Malgré son désir profond de se consacrer entièrement au service de Dieu dans la vie religieuse, le roi, préoccupé du bien de son royaume, convoqua les États et, en leur présence solennelle, renonça à la dignité royale. Par la suite, il se rendit à l’abbaye de Saint-Jean-Baptiste de Gaël, où, humblement, il se prosterna aux pieds de l’abbé (Il s’agit de Saint Méen. NDT), implorant d’être admis parmi ses frères religieux.

La nouvelle de cette décision inédite se répandit rapidement dans toute la Bretagne, attirant une foule avide de voir ce prince échanger sa pourpre royale contre l’habit humble d’un moine. Revêtu de ses vêtements royaux, accompagné de ses fidèles serviteurs, il se présenta devant l’autel sacré. Sous les regards émus de l’assemblée, il fut dévêtu de ses ornements royaux, faisant couler les larmes des témoins émus par cette scène poignante.

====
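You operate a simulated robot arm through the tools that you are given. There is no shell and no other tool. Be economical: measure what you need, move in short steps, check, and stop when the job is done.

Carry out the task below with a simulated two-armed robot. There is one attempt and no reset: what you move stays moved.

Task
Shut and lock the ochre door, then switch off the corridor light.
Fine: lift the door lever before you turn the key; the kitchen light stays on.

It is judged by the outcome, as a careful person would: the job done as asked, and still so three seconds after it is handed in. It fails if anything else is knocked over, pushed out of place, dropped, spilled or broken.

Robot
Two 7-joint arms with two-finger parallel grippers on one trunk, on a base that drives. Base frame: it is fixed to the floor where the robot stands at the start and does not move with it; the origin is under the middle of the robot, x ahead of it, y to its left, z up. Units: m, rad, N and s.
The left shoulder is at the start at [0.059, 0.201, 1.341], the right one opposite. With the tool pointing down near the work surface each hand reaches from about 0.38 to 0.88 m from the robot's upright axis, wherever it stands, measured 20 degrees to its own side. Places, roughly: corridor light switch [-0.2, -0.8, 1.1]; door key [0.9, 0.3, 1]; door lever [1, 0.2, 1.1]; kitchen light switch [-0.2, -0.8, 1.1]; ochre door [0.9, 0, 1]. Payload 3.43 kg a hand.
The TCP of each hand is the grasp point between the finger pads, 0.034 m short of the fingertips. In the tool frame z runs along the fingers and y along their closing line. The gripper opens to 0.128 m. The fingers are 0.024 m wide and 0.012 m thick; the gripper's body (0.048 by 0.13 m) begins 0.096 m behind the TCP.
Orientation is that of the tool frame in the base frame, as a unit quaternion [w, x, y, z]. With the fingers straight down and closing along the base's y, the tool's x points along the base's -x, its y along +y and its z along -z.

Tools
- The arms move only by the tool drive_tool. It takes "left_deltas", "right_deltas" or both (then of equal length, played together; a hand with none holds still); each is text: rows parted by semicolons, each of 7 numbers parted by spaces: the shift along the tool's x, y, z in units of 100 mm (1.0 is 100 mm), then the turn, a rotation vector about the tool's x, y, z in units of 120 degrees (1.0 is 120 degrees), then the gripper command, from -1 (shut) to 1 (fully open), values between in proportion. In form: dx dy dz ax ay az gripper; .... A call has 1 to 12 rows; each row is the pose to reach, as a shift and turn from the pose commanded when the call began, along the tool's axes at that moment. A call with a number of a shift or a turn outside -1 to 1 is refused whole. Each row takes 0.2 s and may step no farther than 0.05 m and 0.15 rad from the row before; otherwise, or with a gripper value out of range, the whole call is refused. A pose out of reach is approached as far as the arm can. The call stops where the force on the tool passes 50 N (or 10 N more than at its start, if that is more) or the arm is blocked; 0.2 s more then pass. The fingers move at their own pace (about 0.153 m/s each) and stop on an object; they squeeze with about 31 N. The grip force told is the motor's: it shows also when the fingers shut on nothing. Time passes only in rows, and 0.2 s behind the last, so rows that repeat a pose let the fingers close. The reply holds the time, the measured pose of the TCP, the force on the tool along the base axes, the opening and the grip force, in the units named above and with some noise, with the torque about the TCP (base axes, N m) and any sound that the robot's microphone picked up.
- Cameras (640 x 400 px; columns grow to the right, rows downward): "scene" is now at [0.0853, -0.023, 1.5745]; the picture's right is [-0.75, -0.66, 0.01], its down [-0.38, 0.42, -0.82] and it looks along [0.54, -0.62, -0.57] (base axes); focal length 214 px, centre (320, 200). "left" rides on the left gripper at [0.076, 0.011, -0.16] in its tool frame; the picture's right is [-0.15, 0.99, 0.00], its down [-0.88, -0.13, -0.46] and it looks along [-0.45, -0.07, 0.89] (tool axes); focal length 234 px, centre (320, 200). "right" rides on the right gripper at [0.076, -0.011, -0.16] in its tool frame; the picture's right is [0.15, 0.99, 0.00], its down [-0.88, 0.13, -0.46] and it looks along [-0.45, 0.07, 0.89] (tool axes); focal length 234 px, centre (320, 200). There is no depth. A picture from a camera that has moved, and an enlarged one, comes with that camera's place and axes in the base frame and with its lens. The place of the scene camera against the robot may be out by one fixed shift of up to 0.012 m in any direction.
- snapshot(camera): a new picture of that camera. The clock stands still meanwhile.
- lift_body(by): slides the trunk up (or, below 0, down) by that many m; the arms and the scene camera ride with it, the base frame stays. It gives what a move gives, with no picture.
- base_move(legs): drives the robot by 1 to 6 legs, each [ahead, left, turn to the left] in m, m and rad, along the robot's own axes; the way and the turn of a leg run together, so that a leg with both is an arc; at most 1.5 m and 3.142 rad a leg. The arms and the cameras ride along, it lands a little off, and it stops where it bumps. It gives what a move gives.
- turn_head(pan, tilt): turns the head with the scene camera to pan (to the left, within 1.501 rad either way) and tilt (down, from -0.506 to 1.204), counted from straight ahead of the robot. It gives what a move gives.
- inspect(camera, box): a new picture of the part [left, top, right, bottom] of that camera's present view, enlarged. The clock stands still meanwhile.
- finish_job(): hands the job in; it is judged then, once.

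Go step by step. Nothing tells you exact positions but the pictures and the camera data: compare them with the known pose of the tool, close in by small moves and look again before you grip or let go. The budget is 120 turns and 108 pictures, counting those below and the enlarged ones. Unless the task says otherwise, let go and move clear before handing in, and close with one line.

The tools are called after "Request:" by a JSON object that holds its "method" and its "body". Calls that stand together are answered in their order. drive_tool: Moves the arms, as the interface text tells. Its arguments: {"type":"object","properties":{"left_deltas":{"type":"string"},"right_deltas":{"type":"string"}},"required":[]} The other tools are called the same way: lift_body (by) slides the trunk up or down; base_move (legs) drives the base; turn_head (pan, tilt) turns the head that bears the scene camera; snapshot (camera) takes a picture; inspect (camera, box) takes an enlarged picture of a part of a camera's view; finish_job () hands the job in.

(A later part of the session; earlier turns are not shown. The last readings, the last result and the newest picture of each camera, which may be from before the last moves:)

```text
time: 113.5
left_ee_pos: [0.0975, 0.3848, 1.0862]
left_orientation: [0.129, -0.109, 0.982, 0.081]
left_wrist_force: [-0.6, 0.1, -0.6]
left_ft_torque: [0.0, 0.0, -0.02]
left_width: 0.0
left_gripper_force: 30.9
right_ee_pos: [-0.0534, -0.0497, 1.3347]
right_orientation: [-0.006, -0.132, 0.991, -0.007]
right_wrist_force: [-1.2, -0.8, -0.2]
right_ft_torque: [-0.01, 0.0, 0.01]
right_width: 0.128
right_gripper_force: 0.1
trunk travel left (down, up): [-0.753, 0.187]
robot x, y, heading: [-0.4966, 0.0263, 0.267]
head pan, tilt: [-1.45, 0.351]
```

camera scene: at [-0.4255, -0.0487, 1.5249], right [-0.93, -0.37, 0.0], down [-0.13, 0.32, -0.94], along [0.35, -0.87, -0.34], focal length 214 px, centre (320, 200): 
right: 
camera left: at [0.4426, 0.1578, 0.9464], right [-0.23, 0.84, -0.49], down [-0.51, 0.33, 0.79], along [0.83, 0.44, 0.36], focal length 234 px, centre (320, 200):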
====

Il entreprit ensuite la reconstruction complète de l’abbaye, lui attribuant des revenus généreux. Dans ce lieu de piété, il vécut dans une sainteté exemplaire jusqu’à sa mort, trouvant enfin repos éternel dans sa tombe sacrée. Dieu manifesta sa sainteté à travers de nombreux miracles qui se produisirent à son sépulcre.

Pour protéger ses reliques de la furie des Normands qui ravagèrent la Bretagne en l’an 878, son corps fut transféré à Saint-Jouin-de-Marnes en Poitou. Là, il reposa en compagnie d’autres saints, dont Saint Jouin, patron du lieu, Martin de Vertou, Lumine, Rufin et Marculphe. Cette translation fut réitérée une seconde fois en l’an 1130.

Chaque année, une solennelle fête des Reliques est célébrée en son honneur, le dimanche suivant la Nativité de Notre-Dame en septembre, témoignant de la vénération perpétuelle dont il est l’objet.